Write out the lines from the top of the material through the line with "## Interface", exactly and with nothing added.
+++
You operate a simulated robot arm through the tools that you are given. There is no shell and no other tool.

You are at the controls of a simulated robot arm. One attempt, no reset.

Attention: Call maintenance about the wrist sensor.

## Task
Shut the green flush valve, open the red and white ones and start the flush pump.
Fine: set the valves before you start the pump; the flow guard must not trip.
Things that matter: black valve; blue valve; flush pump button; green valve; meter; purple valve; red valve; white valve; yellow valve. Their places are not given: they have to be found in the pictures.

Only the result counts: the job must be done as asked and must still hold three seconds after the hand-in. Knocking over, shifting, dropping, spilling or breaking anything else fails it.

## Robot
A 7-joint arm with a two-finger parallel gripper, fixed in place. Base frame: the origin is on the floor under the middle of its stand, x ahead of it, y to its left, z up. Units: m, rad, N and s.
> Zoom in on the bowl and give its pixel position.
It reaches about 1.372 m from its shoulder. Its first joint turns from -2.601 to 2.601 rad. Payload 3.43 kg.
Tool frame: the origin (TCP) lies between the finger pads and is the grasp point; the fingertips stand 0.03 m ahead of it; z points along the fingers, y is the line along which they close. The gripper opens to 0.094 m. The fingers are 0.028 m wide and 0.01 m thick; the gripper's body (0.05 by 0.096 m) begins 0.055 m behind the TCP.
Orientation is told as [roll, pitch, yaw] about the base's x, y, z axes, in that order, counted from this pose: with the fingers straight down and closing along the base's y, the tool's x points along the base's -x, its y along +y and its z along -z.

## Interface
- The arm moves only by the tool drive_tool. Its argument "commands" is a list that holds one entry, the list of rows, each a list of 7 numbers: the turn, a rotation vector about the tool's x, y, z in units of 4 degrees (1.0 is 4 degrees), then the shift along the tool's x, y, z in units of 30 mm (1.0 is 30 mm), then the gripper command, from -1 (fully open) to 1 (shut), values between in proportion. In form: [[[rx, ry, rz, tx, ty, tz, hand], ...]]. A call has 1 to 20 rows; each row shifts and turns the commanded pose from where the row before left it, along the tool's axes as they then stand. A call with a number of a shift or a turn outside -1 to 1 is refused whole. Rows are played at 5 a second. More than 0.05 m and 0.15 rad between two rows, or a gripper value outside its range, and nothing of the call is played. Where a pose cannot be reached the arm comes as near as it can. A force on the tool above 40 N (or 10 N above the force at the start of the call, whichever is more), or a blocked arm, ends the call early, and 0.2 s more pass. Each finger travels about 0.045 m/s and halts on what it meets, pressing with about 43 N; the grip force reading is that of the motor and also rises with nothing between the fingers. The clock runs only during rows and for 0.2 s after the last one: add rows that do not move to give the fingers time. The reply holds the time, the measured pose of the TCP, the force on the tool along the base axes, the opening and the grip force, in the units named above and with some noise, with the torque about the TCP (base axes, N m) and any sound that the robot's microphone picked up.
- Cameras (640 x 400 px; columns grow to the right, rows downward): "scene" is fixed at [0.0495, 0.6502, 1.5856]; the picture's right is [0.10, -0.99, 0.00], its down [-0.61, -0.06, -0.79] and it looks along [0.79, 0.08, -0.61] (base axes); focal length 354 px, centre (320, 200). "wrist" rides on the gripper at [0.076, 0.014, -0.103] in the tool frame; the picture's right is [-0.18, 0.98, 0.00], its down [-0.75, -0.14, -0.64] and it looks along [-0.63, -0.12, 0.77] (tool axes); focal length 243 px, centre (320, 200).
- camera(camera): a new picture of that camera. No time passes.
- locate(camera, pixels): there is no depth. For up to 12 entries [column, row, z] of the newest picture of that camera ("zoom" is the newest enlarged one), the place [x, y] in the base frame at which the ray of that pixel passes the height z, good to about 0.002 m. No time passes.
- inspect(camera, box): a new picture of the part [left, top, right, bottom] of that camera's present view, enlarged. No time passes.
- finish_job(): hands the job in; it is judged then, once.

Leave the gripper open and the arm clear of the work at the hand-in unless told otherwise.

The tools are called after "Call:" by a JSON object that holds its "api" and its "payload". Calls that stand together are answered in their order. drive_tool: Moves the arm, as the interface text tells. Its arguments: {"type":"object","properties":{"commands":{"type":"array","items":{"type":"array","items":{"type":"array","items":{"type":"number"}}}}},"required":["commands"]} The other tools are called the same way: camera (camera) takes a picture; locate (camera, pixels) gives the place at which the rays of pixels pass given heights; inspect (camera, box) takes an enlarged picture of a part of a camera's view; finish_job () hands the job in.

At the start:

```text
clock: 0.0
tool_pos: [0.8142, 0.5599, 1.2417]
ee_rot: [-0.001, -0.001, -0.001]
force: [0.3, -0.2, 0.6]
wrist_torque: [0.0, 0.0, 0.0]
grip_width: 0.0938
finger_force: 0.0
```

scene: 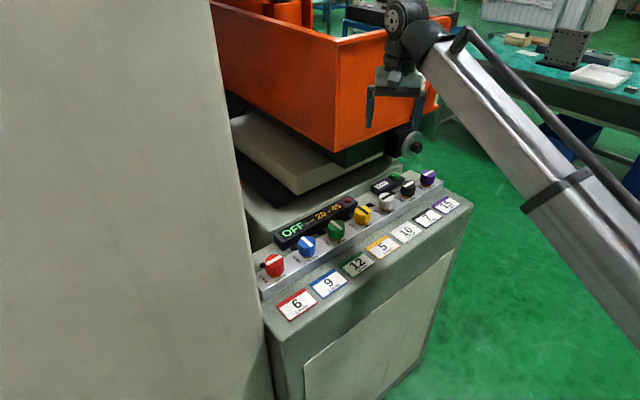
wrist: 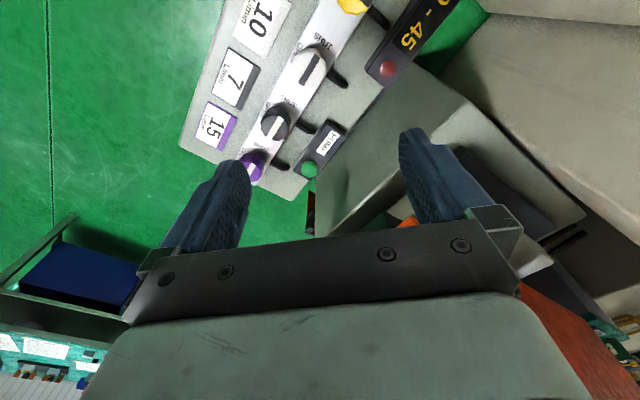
+++
**Task output**.
You operate a simulated robot arm through the tools that you are given. There is no shell and no other tool.

You are at the controls of a simulated robot arm. One attempt, no reset.

Attention: Call maintenance about the wrist sensor.

## Task
Shut the green flush valve, open the red and white ones and start the flush pump.
Fine: set the valves before you start the pump; the flow guard must not trip.
Things that matter: black valve; blue valve; flush pump button; green valve; meter; purple valve; red valve; white valve; yellow valve. Their places are not given: they have to be found in the pictures.

Only the result counts: the job must be done as asked and must still hold three seconds after the hand-in. Knocking over, shifting, dropping, spilling or breaking anything else fails it.

## Robot
A 7-joint arm with a two-finger parallel gripper, fixed in place. Base frame: the origin is on the floor under the middle of its stand, x ahead of it, y to its left, z up. Units: m, rad, N and s.
> Zoom in on the bowl and give its pixel position.
It reaches about 1.372 m from its shoulder. Its first joint turns from -2.601 to 2.601 rad. Payload 3.43 kg.
Tool frame: the origin (TCP) lies between the finger pads and is the grasp point; the fingertips stand 0.03 m ahead of it; z points along the fingers, y is the line along which they close. The gripper opens to 0.094 m. The fingers are 0.028 m wide and 0.01 m thick; the gripper's body (0.05 by 0.096 m) begins 0.055 m behind the TCP.
Orientation is told as [roll, pitch, yaw] about the base's x, y, z axes, in that order, counted from this pose: with the fingers straight down and closing along the base's y, the tool's x points along the base's -x, its y along +y and its z along -z.

## Interface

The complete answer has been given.